▶ Recorded data:
* * *
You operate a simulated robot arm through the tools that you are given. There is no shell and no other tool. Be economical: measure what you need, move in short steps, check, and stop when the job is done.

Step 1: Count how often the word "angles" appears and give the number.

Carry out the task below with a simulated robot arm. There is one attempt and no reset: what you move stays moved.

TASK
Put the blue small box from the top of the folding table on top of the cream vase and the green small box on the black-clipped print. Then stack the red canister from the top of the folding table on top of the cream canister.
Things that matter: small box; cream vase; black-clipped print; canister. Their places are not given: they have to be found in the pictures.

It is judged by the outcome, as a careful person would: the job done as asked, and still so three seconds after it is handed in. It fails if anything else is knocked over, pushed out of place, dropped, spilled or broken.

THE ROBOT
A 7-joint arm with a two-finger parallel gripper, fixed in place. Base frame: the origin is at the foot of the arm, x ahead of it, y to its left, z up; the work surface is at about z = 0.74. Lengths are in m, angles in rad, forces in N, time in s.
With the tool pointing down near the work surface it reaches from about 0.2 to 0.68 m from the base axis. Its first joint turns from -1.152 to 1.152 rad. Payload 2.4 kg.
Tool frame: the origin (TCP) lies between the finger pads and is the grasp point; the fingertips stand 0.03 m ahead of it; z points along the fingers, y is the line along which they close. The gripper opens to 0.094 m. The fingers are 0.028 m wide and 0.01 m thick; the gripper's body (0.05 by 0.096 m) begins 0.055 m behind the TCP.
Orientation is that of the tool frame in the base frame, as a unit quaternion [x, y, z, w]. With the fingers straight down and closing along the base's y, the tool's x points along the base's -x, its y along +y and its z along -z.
* * *
▶ Given instruction:
Scan the listing above and identify each line holding the string "from"; copy every such line.

▶ Response to this task:
Put the blue small box from the top of the folding table on top of the cream vase and the green small box on the black-clipped print. Then stack the red canister from the top of the folding table on top of the cream canister.
With the tool pointing down near the work surface it reaches from about 0.2 to 0.68 m from the base axis. Its first joint turns from -1.152 to 1.152 rad. Payload 2.4 kg.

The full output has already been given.